Abstract

ABSTRACTThis study investigated the correlation between surface composition and peeling resistance in food packaging films by studying the heat aging of fabricated films over varying periods of time. The films consisted of a layer of aluminum (Al) metallized, biaxially oriented polypropylene (BOPP) bonded with a polyurethane (PU) adhesive onto another polymeric layer of low-density polyethylene (LDPE). The Al metallized films were prepared by physical vapor deposition (PVD) and aged at 60°C for either 5 or 15 days. The resulting aluminum surfaces were analyzed using X-ray photoelectron spectroscopy (XPS) and found to contain aluminum oxide (Al2O3) and trihydroxide (Al(OH)3). The XPS characterization also revealed a 29% increase in the Al(OH)3 layer thickness of the aged sample relative to a non-aged sample.
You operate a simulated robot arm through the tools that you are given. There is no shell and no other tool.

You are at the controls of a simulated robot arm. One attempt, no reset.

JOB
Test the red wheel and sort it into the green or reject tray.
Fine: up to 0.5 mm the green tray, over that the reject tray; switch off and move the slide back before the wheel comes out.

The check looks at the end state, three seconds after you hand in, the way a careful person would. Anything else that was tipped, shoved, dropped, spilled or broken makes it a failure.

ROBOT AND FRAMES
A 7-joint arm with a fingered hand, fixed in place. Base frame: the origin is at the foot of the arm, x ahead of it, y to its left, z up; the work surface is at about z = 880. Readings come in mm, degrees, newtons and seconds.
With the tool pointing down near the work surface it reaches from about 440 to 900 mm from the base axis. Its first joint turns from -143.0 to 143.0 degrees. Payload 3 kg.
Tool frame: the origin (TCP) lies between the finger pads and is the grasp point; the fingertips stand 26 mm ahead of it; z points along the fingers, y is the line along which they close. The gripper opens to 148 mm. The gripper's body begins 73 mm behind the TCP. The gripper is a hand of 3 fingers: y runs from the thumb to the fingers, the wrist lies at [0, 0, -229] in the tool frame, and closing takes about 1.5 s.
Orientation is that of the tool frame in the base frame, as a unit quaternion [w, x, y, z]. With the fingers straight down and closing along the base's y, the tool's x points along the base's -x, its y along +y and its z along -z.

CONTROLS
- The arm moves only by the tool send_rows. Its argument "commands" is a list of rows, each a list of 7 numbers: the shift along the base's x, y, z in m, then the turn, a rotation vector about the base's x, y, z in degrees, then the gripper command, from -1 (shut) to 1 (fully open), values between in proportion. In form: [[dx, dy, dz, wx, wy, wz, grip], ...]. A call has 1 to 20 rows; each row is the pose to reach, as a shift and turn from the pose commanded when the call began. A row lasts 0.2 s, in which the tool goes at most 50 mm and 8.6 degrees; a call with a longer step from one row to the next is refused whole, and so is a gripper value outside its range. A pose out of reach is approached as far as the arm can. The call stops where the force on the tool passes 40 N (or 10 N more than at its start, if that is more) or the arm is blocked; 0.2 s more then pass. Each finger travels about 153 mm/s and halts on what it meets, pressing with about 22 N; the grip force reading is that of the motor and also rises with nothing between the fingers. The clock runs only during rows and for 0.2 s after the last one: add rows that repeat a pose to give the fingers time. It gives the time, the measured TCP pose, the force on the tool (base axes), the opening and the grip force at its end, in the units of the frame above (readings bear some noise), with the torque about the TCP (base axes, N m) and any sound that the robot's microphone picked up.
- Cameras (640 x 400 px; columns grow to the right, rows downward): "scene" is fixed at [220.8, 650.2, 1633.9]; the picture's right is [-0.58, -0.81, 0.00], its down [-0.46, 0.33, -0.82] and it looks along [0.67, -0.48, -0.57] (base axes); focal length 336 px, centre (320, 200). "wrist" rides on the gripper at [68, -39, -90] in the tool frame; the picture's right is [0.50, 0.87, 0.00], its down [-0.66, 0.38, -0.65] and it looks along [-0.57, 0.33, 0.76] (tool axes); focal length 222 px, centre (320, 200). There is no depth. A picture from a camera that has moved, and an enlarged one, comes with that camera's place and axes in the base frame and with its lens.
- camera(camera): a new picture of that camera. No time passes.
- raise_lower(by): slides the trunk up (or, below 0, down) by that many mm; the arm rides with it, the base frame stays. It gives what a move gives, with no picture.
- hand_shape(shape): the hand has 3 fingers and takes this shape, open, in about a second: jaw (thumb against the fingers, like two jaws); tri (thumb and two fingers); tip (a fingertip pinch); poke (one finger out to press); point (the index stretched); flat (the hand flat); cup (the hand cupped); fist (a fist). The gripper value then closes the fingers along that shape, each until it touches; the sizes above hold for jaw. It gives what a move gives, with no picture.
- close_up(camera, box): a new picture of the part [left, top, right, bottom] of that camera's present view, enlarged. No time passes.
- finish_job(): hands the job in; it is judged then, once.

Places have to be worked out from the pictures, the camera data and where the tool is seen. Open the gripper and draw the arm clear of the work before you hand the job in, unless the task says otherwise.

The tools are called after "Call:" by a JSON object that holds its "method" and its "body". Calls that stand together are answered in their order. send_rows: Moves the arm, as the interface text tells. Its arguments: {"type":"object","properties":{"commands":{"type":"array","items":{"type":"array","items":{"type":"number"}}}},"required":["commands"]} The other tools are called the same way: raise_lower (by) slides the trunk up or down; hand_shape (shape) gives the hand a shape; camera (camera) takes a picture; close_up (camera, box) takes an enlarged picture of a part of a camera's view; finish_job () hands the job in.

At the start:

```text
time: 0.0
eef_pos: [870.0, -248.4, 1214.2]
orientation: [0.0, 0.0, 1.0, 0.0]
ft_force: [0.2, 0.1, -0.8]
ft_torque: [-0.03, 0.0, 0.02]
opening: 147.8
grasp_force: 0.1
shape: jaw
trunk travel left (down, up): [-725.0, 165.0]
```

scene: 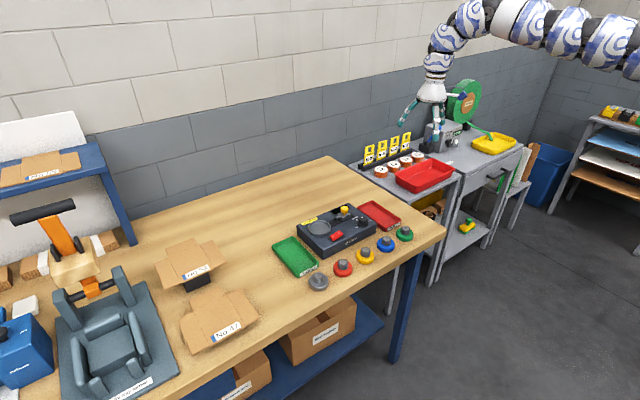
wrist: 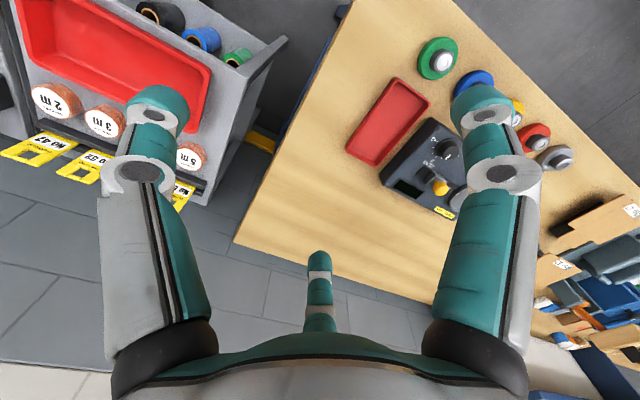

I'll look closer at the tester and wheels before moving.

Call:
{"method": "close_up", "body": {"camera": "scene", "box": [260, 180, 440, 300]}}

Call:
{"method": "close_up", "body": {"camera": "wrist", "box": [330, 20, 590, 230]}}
Atomic force microscopy (AFM) was applied on investigations of possible morphology changes. The aluminum and PU adhesive surface energies were also determined using contact angles measurements and the aluminum surface energy was found to increase by as much as 11.7% compared to the non-aged sample, while the PU adhesive surface energy was at least 65% higher than that of the metallic substrate. The peeling resistance of the laminated aluminum was determined by average peel strength measurements and it was found that the variation in peel strength was related to changes in the Al2O3 layer thickness. The delaminated samples were analyzed using scanning electron microscopy/energy dispersive X-ray spectrometry (SEM/EDS) and showed the cohesive failure of the aluminum film.